-- Begin Raw data --

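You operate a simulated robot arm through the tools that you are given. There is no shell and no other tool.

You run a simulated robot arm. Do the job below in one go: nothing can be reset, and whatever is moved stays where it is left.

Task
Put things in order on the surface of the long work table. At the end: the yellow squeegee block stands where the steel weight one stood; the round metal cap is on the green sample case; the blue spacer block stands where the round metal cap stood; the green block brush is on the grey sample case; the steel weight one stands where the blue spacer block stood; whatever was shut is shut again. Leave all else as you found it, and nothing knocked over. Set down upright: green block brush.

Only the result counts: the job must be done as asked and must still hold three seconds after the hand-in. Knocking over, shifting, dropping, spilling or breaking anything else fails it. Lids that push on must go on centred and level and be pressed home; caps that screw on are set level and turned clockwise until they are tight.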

-- End Raw data --

Exercise objective →
Repeat the material above in full, keeping every word.

Complete response →
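You operate a simulated robot arm through the tools that you are given. There is no shell and no other tool.

You run a simulated robot arm. Do the job below in one go: nothing can be reset, and whatever is moved stays where it is left.

Task
Put things in order on the surface of the long work table. At the end: the yellow squeegee block stands where the steel weight one stood; the round metal cap is on the green sample case; the blue spacer block stands where the round metal cap stood; the green block brush is on the grey sample case; the steel weight one stands where the blue spacer block stood; whatever was shut is shut again. Leave all else as you found it, and nothing knocked over. Set down upright: green block brush.

Only the result counts: the job must be done as asked and must still hold three seconds after the hand-in. Knocking over, shifting, dropping, spilling or breaking anything else fails it. Lids that push on must go on centred and level and be pressed home; caps that screw on are set level and turned clockwise until they are tight.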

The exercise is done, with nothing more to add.